>> start Passage given
The key step is to $\sqrt{bc}$ invert. Let $A'$ be the reflection of $A$ over $BC$ or the inverse of $O$ and $D'$ be the antipode of $A$. $(AOC)$ is sent to $A'C$ so $O_b$ is sent to the reflection of $A$ over $A'C$. Similarly, $O_C$ is sent to the reflection of $A$ over $A'B$ $M$ is sent to the antipode of $A$ on the circumcircle of isosceles triangle $AA'D'$. Thus taking a homothety at $A$ with scale factor $\frac 12$, it suffices to prove the foot from $A$ to $A'B$, the foot from $A$ to $A'C$, and the circumcenter of $AA'D'$ are collinear. Call these points $B',C', E$ respectively. Note that $E$ is where the bisector of $\angle BAC$ hits $BC$. Now, be Menelaus' in $\triangle A'BC$ it suffies to show \[1=\frac{A'B'}{B'B} \cdot \frac{BE}{EC} \cdot \frac{CC'}{C'A'}.\]But by angle bisector theorem $\frac{BE}{EC}=\frac{AB}{AC}$ and by power of a point at $A'$ using $BB'DA$ and $CC'DA$ cyclic we find \[A'B\cdot A'B' = A'D\cdot A'A=A'C'\cdot A'C \iff \frac{A'B'}{A'C'}=\frac{A'C}{A'B}=\frac{AC}{AB}\]so it suffices to show $CC'=BB'$. By power of a point again, it suffices to show $A'C'=A'B=AB$ since that would imply $A;C=A'B'$ and subtracting lengths finish. Tho show this, note $ADC'C$ cycle gives $\angle A'AC'=\angle DCA'=\angle BCA$ so \[A'C'=AA'\cdot \sin(\angle A'AC')=2AD\cdot \sin(\angle BCA) =2AO\cdot \sin(\angle BCA)=AB\]which finishes. Remark: This solution may seem complicated, but every step of it is not that difficult and pretty motivated. Nice problem!
>> end Passage given
>> start Supplied material
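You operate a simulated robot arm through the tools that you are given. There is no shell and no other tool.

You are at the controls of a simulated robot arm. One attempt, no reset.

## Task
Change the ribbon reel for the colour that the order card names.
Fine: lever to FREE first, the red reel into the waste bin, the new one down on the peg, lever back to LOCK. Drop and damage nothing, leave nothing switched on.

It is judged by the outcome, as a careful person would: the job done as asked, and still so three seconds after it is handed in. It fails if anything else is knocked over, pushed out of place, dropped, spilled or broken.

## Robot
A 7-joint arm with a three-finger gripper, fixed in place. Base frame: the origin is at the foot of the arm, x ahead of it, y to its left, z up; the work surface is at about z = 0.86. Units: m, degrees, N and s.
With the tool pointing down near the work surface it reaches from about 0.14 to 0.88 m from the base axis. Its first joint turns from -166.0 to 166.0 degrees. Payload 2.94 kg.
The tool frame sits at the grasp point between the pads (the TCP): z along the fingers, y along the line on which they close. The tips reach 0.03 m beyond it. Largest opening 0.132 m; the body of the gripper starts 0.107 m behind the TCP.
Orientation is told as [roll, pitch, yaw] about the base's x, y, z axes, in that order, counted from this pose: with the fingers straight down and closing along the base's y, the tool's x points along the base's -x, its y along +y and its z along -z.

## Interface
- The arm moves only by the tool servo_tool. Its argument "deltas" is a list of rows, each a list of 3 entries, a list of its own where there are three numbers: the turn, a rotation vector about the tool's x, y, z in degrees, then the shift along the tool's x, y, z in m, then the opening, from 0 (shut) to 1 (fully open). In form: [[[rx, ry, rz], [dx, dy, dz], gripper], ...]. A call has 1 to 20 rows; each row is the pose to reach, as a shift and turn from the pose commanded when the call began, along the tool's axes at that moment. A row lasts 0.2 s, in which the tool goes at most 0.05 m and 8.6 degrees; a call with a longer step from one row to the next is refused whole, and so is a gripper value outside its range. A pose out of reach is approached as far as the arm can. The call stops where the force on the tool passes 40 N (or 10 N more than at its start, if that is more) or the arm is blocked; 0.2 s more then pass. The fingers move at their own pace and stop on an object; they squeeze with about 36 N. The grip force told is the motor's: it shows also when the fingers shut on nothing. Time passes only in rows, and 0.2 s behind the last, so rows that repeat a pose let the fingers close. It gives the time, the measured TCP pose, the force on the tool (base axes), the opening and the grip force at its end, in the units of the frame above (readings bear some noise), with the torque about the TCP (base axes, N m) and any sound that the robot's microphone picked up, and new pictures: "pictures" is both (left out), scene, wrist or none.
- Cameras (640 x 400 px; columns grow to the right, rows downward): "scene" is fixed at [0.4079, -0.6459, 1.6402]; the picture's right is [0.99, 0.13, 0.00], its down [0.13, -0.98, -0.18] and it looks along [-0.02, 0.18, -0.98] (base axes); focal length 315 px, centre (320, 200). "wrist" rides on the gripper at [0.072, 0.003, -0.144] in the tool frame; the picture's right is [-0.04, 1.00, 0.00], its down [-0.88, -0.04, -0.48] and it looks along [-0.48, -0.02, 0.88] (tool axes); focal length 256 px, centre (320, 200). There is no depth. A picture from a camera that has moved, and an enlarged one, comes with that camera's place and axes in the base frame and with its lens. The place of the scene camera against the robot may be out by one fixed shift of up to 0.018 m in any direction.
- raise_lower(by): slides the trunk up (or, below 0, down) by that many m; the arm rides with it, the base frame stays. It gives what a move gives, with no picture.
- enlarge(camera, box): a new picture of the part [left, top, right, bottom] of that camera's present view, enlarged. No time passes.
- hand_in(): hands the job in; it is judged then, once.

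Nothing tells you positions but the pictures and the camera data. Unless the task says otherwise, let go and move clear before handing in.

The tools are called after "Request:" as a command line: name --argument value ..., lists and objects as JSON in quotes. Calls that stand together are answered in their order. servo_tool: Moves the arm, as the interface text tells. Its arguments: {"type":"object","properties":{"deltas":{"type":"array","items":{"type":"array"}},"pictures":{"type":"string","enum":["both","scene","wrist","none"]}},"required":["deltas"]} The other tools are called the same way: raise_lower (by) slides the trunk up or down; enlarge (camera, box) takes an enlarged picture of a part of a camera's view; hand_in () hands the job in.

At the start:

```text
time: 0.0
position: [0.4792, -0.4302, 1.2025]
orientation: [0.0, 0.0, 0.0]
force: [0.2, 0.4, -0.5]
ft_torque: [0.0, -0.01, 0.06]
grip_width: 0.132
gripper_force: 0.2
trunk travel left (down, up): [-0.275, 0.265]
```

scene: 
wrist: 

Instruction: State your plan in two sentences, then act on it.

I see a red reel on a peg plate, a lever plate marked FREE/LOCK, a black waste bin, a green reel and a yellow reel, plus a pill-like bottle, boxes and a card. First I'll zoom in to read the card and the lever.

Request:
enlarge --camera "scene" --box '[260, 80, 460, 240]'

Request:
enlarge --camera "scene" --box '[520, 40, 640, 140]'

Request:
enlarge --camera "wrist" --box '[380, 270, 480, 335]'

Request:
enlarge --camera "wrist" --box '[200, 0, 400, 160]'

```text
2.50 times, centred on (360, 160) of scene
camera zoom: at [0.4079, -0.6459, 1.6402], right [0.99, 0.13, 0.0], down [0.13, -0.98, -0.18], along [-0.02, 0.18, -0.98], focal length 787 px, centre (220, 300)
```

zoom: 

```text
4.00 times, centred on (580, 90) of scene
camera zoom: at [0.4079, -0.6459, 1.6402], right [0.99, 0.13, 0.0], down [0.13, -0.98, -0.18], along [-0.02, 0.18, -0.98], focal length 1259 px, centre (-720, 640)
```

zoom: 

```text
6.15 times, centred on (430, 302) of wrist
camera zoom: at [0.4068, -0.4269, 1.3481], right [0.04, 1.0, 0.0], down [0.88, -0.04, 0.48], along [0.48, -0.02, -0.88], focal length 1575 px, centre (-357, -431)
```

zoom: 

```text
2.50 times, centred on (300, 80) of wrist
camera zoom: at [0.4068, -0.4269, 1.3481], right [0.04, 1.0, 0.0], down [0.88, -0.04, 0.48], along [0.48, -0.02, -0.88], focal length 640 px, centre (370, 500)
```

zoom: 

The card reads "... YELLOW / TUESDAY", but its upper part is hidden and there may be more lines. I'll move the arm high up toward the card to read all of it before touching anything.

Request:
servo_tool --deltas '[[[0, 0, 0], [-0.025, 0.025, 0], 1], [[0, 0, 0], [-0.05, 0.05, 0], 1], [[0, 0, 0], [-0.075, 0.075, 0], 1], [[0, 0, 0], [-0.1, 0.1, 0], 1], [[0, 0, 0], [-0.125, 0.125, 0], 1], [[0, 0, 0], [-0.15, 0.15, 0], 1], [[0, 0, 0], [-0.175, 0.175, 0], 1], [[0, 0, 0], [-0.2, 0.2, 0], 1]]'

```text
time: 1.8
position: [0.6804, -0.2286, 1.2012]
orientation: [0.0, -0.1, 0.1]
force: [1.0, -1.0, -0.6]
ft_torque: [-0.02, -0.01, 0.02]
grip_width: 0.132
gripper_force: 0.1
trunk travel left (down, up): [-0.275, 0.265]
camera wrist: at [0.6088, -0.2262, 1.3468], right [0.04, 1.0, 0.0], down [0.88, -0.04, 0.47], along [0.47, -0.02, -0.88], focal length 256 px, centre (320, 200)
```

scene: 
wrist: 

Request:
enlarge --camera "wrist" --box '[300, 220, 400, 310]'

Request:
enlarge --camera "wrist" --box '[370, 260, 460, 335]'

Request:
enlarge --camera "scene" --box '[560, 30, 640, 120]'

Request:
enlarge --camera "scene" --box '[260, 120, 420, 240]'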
>> end Supplied material
## [Set task]
Return the passage given unchanged, from "The key step" to its end.

## [Answer to the exercise]
The key step is to $\sqrt{bc}$ invert. Let $A'$ be the reflection of $A$ over $BC$ or the inverse of $O$ and $D'$ be the antipode of $A$. $(AOC)$ is sent to $A'C$ so $O_b$ is sent to the reflection of $A$ over $A'C$. Similarly, $O_C$ is sent to the reflection of $A$ over $A'B$ $M$ is sent to the antipode of $A$ on the circumcircle of isosceles triangle $AA'D'$. Thus taking a homothety at $A$ with scale factor $\frac 12$, it suffices to prove the foot from $A$ to $A'B$, the foot from $A$ to $A'C$, and the circumcenter of $AA'D'$ are collinear. Call these points $B',C', E$ respectively. Note that $E$ is where the bisector of $\angle BAC$ hits $BC$. Now, be Menelaus' in $\triangle A'BC$ it suffies to show \[1=\frac{A'B'}{B'B} \cdot \frac{BE}{EC} \cdot \frac{CC'}{C'A'}.\]But by angle bisector theorem $\frac{BE}{EC}=\frac{AB}{AC}$ and by power of a point at $A'$ using $BB'DA$ and $CC'DA$ cyclic we find \[A'B\cdot A'B' = A'D\cdot A'A=A'C'\cdot A'C \iff \frac{A'B'}{A'C'}=\frac{A'C}{A'B}=\frac{AC}{AB}\]so it suffices to show $CC'=BB'$. By power of a point again, it suffices to show $A'C'=A'B=AB$ since that would imply $A;C=A'B'$ and subtracting lengths finish. Tho show this, note $ADC'C$ cycle gives $\angle A'AC'=\angle DCA'=\angle BCA$ so \[A'C'=AA'\cdot \sin(\angle A'AC')=2AD\cdot \sin(\angle BCA) =2AO\cdot \sin(\angle BCA)=AB\]which finishes. Remark: This solution may seem complicated, but every step of it is not that difficult and pretty motivated. Nice problem!